New Mexico leaves pardons solely up to the governor's discretion — “unrestrained by any consideration other than his conscience, wisdom and sense of public duty,” the state's executive clemency guidelines say.

Whether a Billy the Kid pardon makes good sense is being hotly debated here by Kid experts, who seem to be a wide-ranging group that includes bona fide historians and men on sidewalks strumming guitars for tips. Mr. Richardson says his mail shows the state about evenly split on the issue.

The state's historian, Rick Hendricks, is on the no side, although he said Mr. Richardson had not yet asked him his opinion.

“The governor may have developed some information that I'm not privy to,” Mr.
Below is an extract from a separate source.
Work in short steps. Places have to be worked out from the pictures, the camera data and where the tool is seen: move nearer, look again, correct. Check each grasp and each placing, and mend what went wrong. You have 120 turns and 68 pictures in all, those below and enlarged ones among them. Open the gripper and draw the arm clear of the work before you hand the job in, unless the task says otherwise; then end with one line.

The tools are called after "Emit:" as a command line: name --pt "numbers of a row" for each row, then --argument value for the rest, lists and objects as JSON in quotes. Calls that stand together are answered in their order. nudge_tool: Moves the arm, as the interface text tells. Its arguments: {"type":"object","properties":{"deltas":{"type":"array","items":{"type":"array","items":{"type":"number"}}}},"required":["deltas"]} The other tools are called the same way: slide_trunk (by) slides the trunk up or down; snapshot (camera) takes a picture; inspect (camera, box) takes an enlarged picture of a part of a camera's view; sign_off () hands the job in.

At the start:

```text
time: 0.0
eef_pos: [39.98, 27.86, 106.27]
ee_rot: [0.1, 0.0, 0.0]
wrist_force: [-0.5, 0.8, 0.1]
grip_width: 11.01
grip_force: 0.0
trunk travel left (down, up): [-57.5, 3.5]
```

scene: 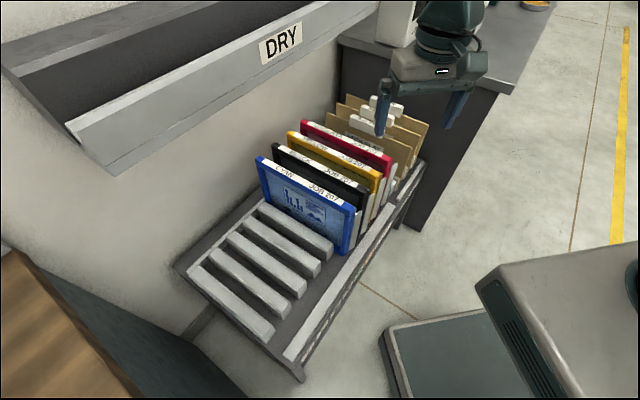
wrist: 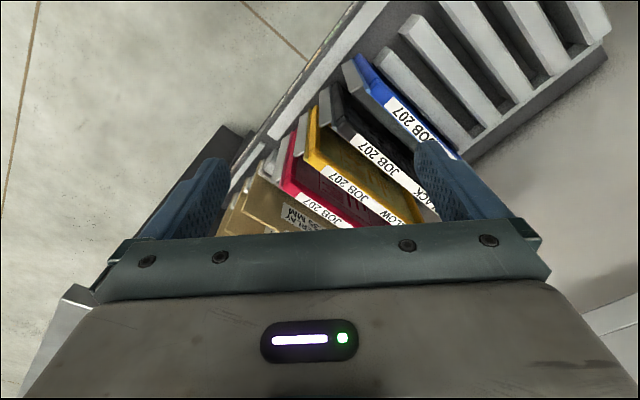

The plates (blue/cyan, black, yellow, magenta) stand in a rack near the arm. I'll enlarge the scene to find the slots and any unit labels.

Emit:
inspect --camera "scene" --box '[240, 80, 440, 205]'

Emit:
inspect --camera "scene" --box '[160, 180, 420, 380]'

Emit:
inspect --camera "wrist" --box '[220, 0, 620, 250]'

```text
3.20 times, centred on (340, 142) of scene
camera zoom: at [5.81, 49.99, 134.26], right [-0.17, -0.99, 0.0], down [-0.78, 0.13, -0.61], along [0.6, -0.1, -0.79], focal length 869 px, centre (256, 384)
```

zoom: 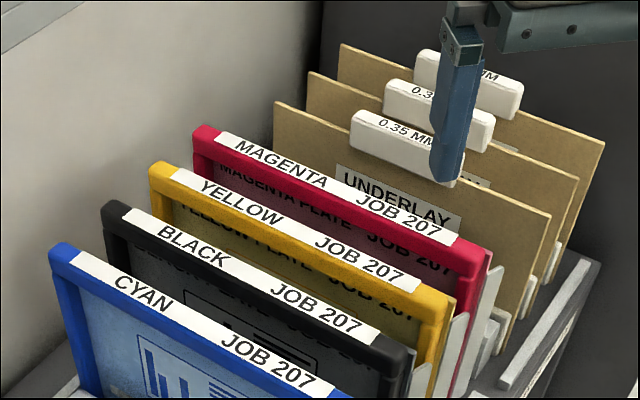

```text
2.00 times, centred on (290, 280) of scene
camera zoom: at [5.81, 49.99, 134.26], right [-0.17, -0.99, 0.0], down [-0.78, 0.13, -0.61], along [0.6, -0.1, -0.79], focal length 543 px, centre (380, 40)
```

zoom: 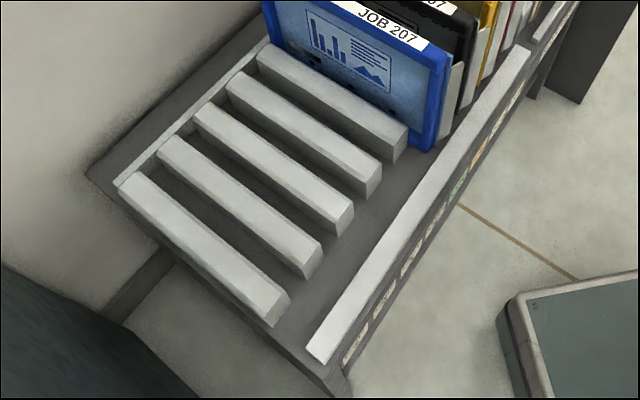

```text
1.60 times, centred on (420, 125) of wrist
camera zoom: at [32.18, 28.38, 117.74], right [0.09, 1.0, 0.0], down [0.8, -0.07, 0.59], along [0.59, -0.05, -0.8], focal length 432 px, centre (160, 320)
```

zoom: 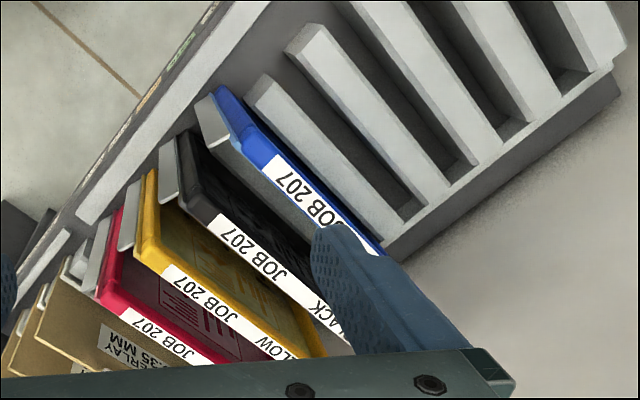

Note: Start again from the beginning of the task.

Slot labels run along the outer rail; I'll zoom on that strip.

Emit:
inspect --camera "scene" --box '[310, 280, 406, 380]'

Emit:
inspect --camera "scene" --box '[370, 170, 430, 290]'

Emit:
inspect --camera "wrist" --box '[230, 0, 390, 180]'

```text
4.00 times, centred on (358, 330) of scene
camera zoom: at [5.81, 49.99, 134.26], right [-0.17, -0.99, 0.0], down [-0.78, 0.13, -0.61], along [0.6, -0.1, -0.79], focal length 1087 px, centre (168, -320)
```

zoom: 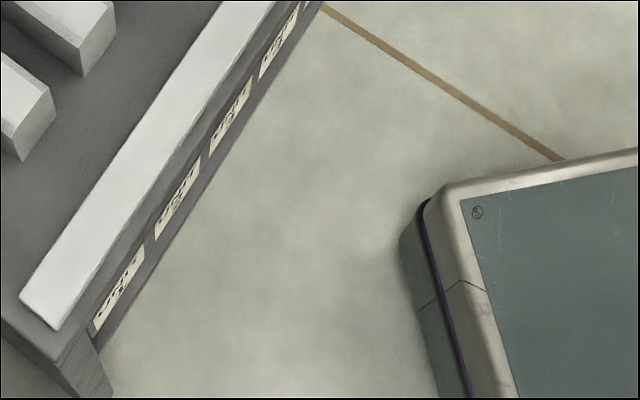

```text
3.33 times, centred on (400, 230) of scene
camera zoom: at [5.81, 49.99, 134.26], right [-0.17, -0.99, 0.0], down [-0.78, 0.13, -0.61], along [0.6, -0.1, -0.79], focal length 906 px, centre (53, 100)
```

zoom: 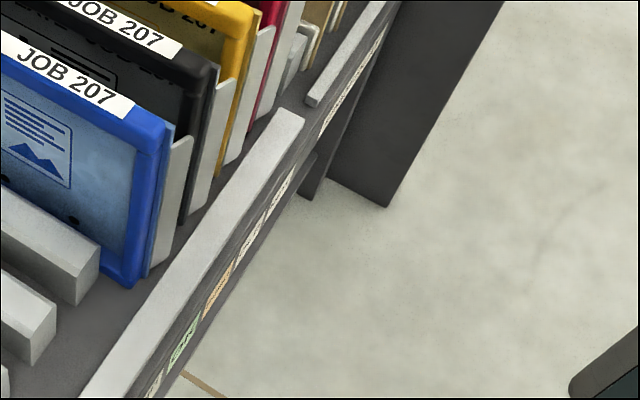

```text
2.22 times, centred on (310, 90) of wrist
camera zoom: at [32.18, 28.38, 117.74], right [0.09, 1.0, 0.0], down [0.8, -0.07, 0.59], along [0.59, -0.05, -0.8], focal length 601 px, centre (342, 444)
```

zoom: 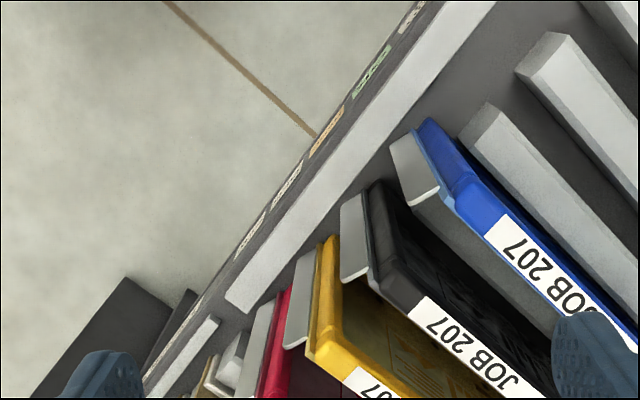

Hendricks said. “Barring finding any new documentation that gives me more information into the thought process of Governor Wallace, I would be hard pressed to make that determination.”

Bob Ross, the amateur Billy the Kid historian who managed to document last year that the jail that held the Kid was a block from where a plaque said it was in downtown Santa Fe, also came down against a pardon.

“It's a vain gesture at this point,” Mr. Ross said. “The purpose of pardoning him would be to save his life. It's too late for that. By pardoning him, what are you saying? Are you saying he didn't kill Sheriff Brady? The facts are hard that he did and that he was a professional horse and cattle rustler.”

But Mark Lee Gardner, author of “To Hell on a Fast Horse: Billy the Kid, Pat Garrett and the Epic Chase to Justice in the Old West,” said that the Kid was offered a deal by Mr. Wallace and that it should be honored, even all these years later.

The debate, though, Mr. Gardner considers a good thing.

“In an age when we don't think people are passionate about history, this is refreshing,” he said. “Everyone is talking about this.”

The Kid's fame as a gun-slinging outlaw grew from his exploits during the Lincoln County War, a feud that bathed central New Mexico in blood. Mr. Richardson said that if he did decide to go ahead with a pardon, he would first air the issue at a big public gathering in Lincoln County. The only warring that would be allowed would be with words.